[Given material]
* Start *
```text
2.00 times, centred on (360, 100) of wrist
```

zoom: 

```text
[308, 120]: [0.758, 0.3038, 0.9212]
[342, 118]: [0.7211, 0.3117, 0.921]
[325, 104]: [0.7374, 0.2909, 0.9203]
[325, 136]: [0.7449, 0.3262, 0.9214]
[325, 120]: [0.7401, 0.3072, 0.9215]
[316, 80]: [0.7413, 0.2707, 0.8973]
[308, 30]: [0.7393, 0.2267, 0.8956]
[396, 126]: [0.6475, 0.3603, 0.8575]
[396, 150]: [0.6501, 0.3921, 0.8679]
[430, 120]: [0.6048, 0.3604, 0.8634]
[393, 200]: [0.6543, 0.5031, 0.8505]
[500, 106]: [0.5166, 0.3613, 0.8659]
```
* End *
[What is asked]
How does the excerpt go on? Write the next part.

[Excerpt]
* Start *
Kenneth W. Rendell, The Great American West: Pursuing the American Dream, Whitman, 2013, Atlanta (GE). 224 p. Hardcover, 11 x 9.5 inches, full color. ISBN: 0794833594. Price: $29.95.

Rendell, a founding member of the Rittenhouse Society, has a long-standing connection to numismatics. ‘In the 1950s I traded my collection of English medieval coins to my friend Dave Bowers, for his collection of presidential letters,’ Rendell said. ‘I immediately became enthralled by the feeling of intimacy with history that these letters gave me.’ At the time Rendell was a specialist dealer in American colonial coinage, but this collection took him on a new path. His career since has focused on historical autographs, presidential memorabilia, royalty, militaria, politics, literature, and other collectible areas – including Western Americana.

‘The American Dream is fundamentally about hope, and historically it was always connected to the West,’ says Rendell. ‘The hope was that a better life awaits your initiative, your perseverance, your cleverness, your hard work. It’s about making your own future.’

The Great American West approaches the question, ‘Is the American Dream still alive?’ In its collected narratives a reader can see the dream as it used to be – in early hand-drawn maps and adventure-promising posters, in letters sent home by lonesome gold miners, in newspaper clippings about famous explorers and frontier lawmen, in drawings and photographs from the Wild West. ‘Marveling at this rich and colorful past,’ said Whitman publisher Dennis Tucker, ‘we can see where the American Dream is today.’

Rendell’s numismatic background is well represented in the richly illustrated book. Among the treasures pictured and discussed inside:

  • A bar of silver cast from artifacts taken from natives during the conquest of Mexico, page 1. Recovered from a Spanish shipwreck off Grand Bahama Island, it contains two partial tax stamps of King Charles I of Spain.
* End *
[The answer]
  • A receipt and payment order for 100 gold pesos signed by Hernando Cortéz (conqueror of the Aztecs and Mexico), August 18, 1534, in Mexico City, page 1.
  • The 1652 New England shilling of Massachusetts – one of only 10 to 15 known to have survived, page 9.
  • The 1652 Massachusetts Pine Tree shilling, minted sometime between 1667 and 1674 but dated 1652 to circumvent British royal laws, page 9.
  • A Lord Baltimore silver sixpence, minted 1658/1659 for use in colonial Maryland, page 10.
  • A London Elephant token from the late 1600s, believed to have been brought to Pennsylvania by the Quakers, page 10.
  • An Indian Peace medal of King George II, dated 1757, showing an Indian and a Quaker sharing a peace pipe, page 11. (Other Indian Peace medals are shown dating from the presidencies of George Washington, Thomas Jefferson, Martin Van Buren, Franklin Pierce, James Monroe, and Abraham Lincoln; and from the reigns of kings George I, George III, and Louis XVI.)
  • A Treaty of Greenville medal, 1795, given to the chiefs of 12 Indian tribes in an agreement negotiated by General Anthony Wayne, page 21.
  • The Season medals given to the Indians by the Lewis and Clark expedition, page 36.
  • Hudson’s Bay Company medals, made in the late 1700s and early 1800s, given as gifts to friendly Indians, page 42.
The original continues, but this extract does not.